* THE REQUEST:
Extract the full listing verbatim and drop any pictures from your copy.
===
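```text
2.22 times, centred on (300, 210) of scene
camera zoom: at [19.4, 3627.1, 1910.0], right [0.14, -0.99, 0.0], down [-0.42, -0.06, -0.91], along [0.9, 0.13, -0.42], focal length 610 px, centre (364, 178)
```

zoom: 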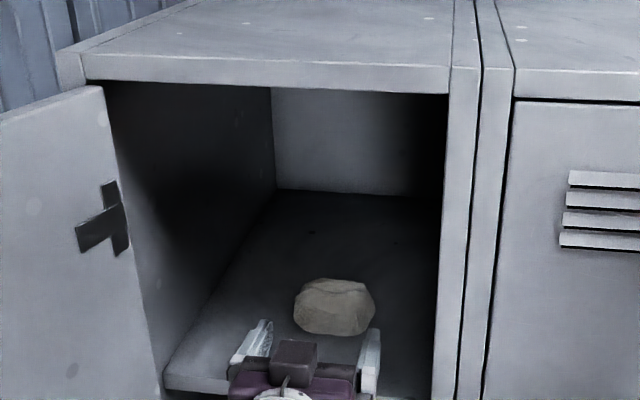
===
* TASK ANSWER:
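```text
2.22 times, centred on (300, 210) of scene
camera zoom: at [19.4, 3627.1, 1910.0], right [0.14, -0.99, 0.0], down [-0.42, -0.06, -0.91], along [0.9, 0.13, -0.42], focal length 610 px, centre (364, 178)
```

zoom: 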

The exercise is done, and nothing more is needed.